# START OF Data section
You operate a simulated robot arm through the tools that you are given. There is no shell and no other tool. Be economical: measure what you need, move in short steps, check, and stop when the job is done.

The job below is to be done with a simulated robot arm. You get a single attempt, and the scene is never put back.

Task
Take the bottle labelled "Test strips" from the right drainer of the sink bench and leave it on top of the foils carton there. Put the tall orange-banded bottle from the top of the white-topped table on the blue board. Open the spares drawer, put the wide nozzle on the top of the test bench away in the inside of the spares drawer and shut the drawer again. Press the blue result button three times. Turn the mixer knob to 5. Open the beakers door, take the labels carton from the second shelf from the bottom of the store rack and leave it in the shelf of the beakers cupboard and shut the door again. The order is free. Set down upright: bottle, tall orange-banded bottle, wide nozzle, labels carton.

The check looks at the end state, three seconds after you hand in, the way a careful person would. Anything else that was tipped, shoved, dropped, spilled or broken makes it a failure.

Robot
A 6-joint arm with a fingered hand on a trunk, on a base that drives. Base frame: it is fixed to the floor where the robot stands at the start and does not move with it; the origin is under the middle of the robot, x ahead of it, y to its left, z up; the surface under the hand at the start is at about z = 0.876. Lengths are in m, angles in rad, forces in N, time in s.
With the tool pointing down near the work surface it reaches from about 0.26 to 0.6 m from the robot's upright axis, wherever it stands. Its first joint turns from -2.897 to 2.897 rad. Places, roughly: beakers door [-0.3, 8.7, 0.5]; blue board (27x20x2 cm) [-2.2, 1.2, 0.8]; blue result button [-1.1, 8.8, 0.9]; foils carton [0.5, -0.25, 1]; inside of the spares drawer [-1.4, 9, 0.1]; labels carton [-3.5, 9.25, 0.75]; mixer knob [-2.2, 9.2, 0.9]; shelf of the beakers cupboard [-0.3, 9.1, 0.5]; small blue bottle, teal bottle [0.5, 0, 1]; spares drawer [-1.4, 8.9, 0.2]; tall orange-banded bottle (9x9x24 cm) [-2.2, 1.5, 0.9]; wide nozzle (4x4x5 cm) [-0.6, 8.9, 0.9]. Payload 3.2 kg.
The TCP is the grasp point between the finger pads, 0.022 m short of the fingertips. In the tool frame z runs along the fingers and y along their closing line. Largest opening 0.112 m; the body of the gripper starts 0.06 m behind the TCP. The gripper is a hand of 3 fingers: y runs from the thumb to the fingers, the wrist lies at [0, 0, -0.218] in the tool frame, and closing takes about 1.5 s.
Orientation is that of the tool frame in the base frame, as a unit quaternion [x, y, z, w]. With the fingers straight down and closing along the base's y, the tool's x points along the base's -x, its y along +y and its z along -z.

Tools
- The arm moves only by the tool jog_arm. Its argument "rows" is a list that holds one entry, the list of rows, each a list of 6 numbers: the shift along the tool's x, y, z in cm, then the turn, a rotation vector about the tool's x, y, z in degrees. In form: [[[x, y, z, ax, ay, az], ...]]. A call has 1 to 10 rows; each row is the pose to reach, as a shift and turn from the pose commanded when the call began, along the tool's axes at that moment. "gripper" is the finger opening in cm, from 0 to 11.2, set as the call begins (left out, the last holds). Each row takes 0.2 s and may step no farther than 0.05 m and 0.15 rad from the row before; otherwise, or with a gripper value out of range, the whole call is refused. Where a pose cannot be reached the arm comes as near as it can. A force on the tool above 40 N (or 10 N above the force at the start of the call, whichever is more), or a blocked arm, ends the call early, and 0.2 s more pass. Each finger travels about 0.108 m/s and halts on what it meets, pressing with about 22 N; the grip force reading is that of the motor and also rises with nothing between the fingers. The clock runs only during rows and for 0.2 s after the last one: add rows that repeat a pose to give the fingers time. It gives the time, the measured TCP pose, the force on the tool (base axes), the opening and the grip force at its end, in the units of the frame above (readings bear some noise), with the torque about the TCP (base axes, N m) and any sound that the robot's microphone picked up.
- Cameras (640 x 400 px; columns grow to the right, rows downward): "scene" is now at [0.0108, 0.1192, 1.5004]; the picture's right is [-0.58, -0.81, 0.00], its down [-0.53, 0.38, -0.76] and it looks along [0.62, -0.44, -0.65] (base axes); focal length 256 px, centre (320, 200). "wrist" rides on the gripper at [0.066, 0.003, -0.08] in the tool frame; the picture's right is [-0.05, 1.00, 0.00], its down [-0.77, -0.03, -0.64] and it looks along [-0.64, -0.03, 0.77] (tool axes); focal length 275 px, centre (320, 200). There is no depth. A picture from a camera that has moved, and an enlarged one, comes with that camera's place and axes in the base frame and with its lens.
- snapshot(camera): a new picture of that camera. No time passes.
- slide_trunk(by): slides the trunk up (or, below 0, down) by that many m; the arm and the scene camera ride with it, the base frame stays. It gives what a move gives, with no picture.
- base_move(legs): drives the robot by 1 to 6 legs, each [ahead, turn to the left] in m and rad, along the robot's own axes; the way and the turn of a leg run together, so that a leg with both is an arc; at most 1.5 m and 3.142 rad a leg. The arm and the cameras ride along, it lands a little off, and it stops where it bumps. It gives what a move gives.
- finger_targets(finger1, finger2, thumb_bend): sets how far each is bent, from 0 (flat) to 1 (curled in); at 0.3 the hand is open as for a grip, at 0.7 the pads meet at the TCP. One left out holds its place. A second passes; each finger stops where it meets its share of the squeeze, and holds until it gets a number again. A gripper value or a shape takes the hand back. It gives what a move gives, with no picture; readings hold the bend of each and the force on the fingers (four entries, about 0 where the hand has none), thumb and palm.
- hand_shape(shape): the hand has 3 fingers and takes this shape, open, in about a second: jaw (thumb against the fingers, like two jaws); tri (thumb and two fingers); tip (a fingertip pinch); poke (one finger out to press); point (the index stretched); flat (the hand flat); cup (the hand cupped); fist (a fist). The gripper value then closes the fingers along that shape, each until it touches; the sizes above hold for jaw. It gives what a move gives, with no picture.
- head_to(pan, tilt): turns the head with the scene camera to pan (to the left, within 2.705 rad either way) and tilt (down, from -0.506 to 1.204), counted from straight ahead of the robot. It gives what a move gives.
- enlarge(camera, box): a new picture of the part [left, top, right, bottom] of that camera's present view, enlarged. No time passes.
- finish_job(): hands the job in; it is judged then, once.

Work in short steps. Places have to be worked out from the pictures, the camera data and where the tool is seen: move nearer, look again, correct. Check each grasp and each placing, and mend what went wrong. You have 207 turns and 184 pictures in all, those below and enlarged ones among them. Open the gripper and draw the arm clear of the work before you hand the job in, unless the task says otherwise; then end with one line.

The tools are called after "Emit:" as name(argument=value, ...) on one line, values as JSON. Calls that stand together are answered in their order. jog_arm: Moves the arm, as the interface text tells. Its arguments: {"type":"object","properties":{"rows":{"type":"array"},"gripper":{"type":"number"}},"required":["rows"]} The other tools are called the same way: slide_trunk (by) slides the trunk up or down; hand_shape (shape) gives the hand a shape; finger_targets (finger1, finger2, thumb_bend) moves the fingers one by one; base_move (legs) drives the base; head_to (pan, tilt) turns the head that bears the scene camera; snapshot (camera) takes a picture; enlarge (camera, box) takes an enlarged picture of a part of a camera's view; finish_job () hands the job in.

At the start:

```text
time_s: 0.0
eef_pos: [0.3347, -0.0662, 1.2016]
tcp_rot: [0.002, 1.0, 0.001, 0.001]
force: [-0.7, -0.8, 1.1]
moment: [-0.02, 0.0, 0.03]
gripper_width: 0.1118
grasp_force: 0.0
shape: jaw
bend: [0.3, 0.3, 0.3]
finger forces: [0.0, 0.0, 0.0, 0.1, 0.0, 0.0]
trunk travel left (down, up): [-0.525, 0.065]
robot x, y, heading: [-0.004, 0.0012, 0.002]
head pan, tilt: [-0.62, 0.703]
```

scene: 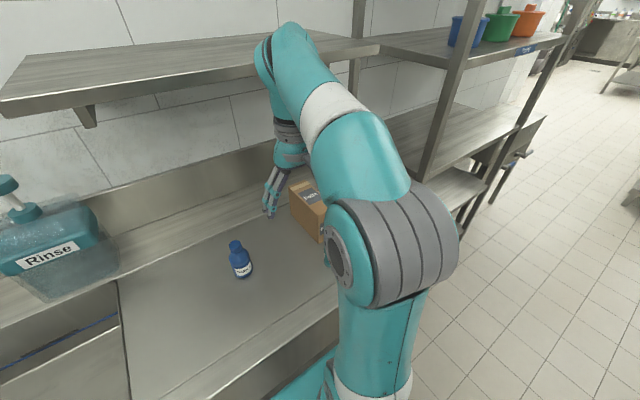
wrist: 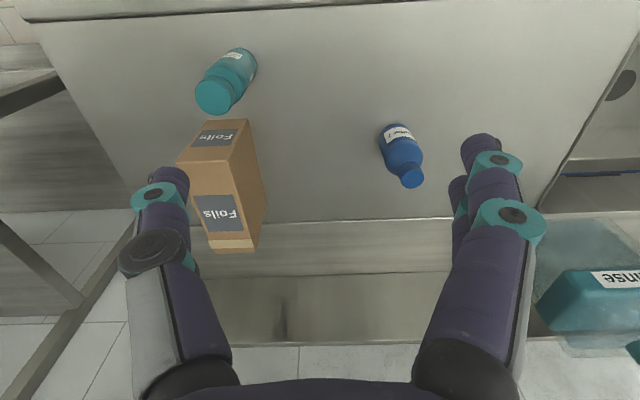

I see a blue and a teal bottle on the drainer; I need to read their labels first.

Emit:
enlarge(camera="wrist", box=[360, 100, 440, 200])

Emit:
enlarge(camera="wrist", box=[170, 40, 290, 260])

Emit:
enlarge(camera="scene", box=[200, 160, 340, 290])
# END OF Data section
## [The problem]
Filter out every line that lacks the word "slides", and copy the rest.

## [Output for this exercise]
- slide_trunk(by): slides the trunk up (or, below 0, down) by that many m; the arm and the scene camera ride with it, the base frame stays. It gives what a move gives, with no picture.
The tools are called after "Emit:" as name(argument=value, ...) on one line, values as JSON. Calls that stand together are answered in their order. jog_arm: Moves the arm, as the interface text tells. Its arguments: {"type":"object","properties":{"rows":{"type":"array"},"gripper":{"type":"number"}},"required":["rows"]} The other tools are called the same way: slide_trunk (by) slides the trunk up or down; hand_shape (shape) gives the hand a shape; finger_targets (finger1, finger2, thumb_bend) moves the fingers one by one; base_move (legs) drives the base; head_to (pan, tilt) turns the head that bears the scene camera; snapshot (camera) takes a picture; enlarge (camera, box) takes an enlarged picture of a part of a camera's view; finish_job () hands the job in.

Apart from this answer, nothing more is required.